Take the provided passage and repeat only what runs from "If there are" through "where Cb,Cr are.".
** START OF DATA **
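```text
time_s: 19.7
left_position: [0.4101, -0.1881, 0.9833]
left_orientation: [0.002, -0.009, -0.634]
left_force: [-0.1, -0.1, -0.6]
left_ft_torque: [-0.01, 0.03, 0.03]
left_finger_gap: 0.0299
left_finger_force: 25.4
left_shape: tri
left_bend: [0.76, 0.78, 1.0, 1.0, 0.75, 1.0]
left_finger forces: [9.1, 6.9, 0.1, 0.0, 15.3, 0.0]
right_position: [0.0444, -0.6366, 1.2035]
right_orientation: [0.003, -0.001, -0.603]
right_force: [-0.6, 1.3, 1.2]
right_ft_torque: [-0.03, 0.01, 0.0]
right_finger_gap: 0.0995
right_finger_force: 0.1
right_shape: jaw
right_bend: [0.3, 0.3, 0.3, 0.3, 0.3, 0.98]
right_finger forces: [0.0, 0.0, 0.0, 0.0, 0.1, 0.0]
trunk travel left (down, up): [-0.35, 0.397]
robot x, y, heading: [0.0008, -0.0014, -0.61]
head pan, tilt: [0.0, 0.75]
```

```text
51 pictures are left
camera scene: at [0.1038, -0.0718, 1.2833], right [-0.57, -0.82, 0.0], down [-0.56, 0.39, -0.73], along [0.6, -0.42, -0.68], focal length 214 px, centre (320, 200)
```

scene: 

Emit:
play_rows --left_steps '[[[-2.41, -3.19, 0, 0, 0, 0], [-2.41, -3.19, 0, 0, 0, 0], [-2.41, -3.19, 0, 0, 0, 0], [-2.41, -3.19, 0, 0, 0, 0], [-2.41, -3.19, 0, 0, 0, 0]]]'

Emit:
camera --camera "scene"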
** END OF DATA **
** START OF PROVIDED PASSAGE **
If there are issues with the way the data is written (striped/tiled), it's easiest to try to suss out the luma data first. This is a convenience because luma alone is a viewable image. If you can find luma, you can use that info to figure out where Cb,Cr are.
% i'm assuming that the stream has been read as a uint8 vector
yuyv = zeros(614400,1,'uint8'); % fake data
% this can probably be read programmatically
sz = [480 640];
% separate channels from stream
yuyv = reshape(yuyv,[],2); % rearrange [luma chroma]
Y = yuyv(:,1); % every other byte is luma
Cb = yuyv(1:2:end,2); % chroma elements alternate
Cr = yuyv(2:2:end,2);
% reshape into 2D
Y = reshape(Y,[],sz(1)).';
Cb = reshape(Cb,[],sz(1)).'; % half horizontal resolution
Cr = reshape(Cr,[],sz(1)).'; % half horizontal resolution
% deal with subsampled chroma
% i'm just going to replicate
Cb = imresize(Cb,sz,'nearest');
Cr = imresize(Cr,sz,'nearest');
% concatenate and convert
RGB = ycbcr2rgb(cat(3,Y,Cb,Cr));
  1 个评论
Chhayank Srivastava
编辑:Chhayank Srivastava 2023-7-18
Thanks you,
I got the hint from your previous response, your code with my dataset generates below image(maybe a peculiarity with my data) but your approach/hint certainly helped.
** END OF PROVIDED PASSAGE **
ANSWER TO THE TASK:
If there are issues with the way the data is written (striped/tiled), it's easiest to try to suss out the luma data first. This is a convenience because luma alone is a viewable image. If you can find luma, you can use that info to figure out where Cb,Cr are.